START Data provided

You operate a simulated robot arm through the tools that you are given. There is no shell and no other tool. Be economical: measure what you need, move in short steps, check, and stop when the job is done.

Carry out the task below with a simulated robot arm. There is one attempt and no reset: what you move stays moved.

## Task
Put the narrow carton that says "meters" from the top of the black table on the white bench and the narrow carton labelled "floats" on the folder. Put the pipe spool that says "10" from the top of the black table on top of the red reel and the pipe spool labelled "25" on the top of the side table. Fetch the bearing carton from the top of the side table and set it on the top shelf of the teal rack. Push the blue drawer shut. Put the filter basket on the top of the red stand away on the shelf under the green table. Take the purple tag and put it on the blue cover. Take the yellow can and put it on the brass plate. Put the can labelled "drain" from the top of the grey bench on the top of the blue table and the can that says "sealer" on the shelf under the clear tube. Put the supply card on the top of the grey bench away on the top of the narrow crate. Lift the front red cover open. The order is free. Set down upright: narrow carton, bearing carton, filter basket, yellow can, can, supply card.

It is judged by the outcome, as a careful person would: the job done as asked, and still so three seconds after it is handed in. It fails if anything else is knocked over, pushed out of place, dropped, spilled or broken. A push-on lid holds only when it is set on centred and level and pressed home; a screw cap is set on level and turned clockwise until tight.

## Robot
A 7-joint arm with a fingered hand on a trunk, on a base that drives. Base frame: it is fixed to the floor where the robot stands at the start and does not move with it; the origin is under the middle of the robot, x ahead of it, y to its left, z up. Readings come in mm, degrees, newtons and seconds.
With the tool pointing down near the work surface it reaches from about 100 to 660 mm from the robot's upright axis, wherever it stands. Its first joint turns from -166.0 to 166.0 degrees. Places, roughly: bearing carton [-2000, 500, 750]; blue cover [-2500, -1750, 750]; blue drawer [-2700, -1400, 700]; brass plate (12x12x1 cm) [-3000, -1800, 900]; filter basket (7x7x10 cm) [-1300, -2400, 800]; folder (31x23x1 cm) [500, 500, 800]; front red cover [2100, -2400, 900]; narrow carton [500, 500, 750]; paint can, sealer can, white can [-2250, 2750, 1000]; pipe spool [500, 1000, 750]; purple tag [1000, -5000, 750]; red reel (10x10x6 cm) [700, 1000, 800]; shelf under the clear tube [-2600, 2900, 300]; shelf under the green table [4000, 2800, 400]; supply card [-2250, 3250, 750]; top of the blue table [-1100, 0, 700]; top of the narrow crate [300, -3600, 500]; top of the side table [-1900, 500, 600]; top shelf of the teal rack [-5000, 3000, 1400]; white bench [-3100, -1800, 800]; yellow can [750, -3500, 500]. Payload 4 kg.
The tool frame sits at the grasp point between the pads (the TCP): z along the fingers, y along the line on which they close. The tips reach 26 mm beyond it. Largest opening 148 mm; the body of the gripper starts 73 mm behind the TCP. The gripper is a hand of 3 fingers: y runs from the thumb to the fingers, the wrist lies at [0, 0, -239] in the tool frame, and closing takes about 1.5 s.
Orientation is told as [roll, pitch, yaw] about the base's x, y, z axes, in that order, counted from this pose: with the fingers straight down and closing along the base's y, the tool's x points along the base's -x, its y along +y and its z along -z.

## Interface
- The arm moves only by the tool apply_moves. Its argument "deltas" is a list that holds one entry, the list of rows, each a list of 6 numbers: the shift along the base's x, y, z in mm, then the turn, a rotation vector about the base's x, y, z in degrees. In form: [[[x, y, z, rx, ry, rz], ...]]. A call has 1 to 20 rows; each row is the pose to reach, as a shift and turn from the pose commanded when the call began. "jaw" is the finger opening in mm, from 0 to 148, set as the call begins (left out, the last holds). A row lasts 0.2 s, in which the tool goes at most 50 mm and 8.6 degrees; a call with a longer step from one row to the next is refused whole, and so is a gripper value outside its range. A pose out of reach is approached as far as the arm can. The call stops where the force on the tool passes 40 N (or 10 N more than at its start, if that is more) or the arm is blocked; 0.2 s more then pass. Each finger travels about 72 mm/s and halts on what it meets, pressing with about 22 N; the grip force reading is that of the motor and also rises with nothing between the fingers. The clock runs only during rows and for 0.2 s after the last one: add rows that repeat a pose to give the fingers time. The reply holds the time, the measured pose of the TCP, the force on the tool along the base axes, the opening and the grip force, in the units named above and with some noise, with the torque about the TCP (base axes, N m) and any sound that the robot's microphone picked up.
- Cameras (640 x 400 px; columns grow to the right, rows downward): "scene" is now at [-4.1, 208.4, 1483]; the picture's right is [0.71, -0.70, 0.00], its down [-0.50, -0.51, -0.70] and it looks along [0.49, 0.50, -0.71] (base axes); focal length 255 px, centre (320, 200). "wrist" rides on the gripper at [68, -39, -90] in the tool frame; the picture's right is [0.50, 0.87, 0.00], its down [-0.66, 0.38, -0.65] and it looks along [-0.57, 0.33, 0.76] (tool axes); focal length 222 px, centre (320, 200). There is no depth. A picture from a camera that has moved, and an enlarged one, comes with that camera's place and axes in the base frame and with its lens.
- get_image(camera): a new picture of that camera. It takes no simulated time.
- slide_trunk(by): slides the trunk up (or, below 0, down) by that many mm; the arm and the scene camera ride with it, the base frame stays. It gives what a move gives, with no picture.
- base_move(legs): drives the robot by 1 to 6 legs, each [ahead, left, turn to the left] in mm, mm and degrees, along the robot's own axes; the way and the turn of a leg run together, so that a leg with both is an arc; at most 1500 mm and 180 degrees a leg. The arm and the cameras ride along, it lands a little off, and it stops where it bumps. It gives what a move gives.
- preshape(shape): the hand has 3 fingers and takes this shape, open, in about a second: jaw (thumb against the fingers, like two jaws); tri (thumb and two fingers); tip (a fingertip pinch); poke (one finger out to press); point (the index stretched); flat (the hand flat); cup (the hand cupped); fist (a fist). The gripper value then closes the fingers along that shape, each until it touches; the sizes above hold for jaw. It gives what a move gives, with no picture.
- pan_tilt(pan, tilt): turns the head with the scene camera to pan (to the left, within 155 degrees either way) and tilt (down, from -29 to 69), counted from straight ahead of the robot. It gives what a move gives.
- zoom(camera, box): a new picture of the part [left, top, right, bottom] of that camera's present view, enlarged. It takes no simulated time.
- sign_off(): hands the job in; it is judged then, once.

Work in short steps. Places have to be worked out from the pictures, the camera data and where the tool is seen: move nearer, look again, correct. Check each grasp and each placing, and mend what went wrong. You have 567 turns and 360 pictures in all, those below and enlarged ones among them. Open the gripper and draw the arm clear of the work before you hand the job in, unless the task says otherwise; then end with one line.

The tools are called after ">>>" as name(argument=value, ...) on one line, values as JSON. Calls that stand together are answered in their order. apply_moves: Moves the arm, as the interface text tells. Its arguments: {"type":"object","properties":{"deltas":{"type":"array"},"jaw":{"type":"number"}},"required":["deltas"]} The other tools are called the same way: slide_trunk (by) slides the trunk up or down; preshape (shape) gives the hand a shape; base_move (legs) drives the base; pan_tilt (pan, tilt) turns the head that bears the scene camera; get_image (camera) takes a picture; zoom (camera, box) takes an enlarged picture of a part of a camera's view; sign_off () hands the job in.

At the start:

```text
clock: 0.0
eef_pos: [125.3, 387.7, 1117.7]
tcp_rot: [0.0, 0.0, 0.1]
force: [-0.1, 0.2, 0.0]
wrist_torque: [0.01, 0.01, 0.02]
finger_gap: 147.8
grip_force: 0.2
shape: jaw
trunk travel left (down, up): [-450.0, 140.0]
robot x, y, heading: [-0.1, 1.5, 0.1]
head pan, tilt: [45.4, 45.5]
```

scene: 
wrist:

END Data provided

__Task goal__.
Copy exactly, and only, the lines from the one containing "- slide_trunk(by): slides" through the one containing "- base_move(legs): drives".

__Correct response__.
- slide_trunk(by): slides the trunk up (or, below 0, down) by that many mm; the arm and the scene camera ride with it, the base frame stays. It gives what a move gives, with no picture.
- base_move(legs): drives the robot by 1 to 6 legs, each [ahead, left, turn to the left] in mm, mm and degrees, along the robot's own axes; the way and the turn of a leg run together, so that a leg with both is an arc; at most 1500 mm and 180 degrees a leg. The arm and the cameras ride along, it lands a little off, and it stops where it bumps. It gives what a move gives.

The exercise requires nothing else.